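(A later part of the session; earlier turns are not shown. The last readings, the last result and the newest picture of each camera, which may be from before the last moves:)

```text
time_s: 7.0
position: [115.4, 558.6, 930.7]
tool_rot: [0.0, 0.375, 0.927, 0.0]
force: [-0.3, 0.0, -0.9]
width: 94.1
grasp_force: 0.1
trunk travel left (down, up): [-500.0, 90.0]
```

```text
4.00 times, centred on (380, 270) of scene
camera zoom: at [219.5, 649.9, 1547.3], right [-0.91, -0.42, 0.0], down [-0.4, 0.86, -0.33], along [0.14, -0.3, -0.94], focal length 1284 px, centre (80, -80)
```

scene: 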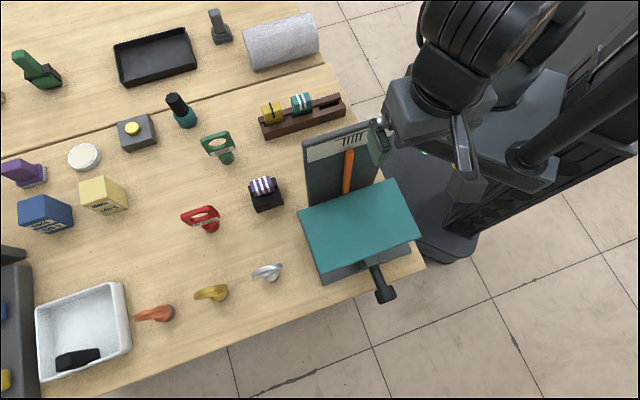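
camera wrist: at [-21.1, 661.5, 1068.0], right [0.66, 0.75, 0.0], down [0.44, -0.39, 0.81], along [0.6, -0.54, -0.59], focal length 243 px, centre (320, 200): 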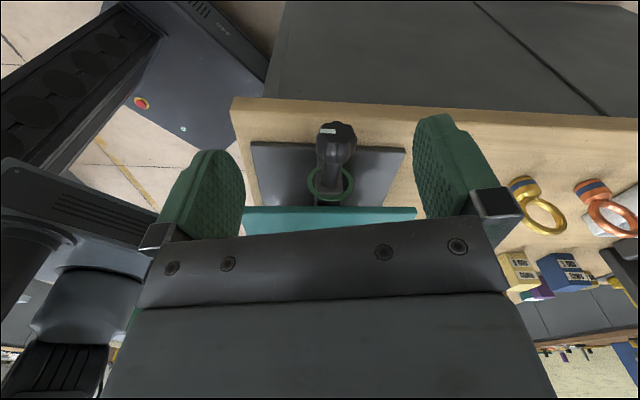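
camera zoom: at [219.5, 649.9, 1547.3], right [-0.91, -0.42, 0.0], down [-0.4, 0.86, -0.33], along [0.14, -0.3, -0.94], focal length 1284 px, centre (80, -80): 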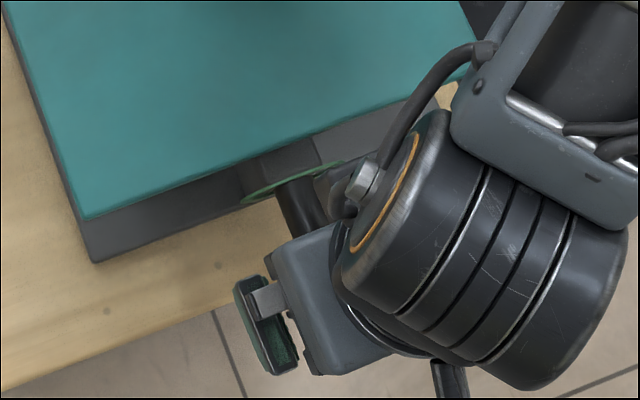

________________________

Exercise details: Repeat the material above in full and exactly, apart from the pictures. The answer is a JSON array that holds each line as a string and skips blank lines.

Solved exercise:
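[
  "(A later part of the session; earlier turns are not shown. The last readings, the last result and the newest picture of each camera, which may be from before the last moves:)",
  "```text",
  "time_s: 7.0",
  "position: [115.4, 558.6, 930.7]",
  "tool_rot: [0.0, 0.375, 0.927, 0.0]",
  "force: [-0.3, 0.0, -0.9]",
  "width: 94.1",
  "grasp_force: 0.1",
  "trunk travel left (down, up): [-500.0, 90.0]",
  "```",
  "```text",
  "4.00 times, centred on (380, 270) of scene",
  "camera zoom: at [219.5, 649.9, 1547.3], right [-0.91, -0.42, 0.0], down [-0.4, 0.86, -0.33], along [0.14, -0.3, -0.94], focal length 1284 px, centre (80, -80)",
  "```",
  "scene: ",
  "camera wrist: at [-21.1, 661.5, 1068.0], right [0.66, 0.75, 0.0], down [0.44, -0.39, 0.81], along [0.6, -0.54, -0.59], focal length 243 px, centre (320, 200): ",
  "camera zoom: at [219.5, 649.9, 1547.3], right [-0.91, -0.42, 0.0], down [-0.4, 0.86, -0.33], along [0.14, -0.3, -0.94], focal length 1284 px, centre (80, -80): "
]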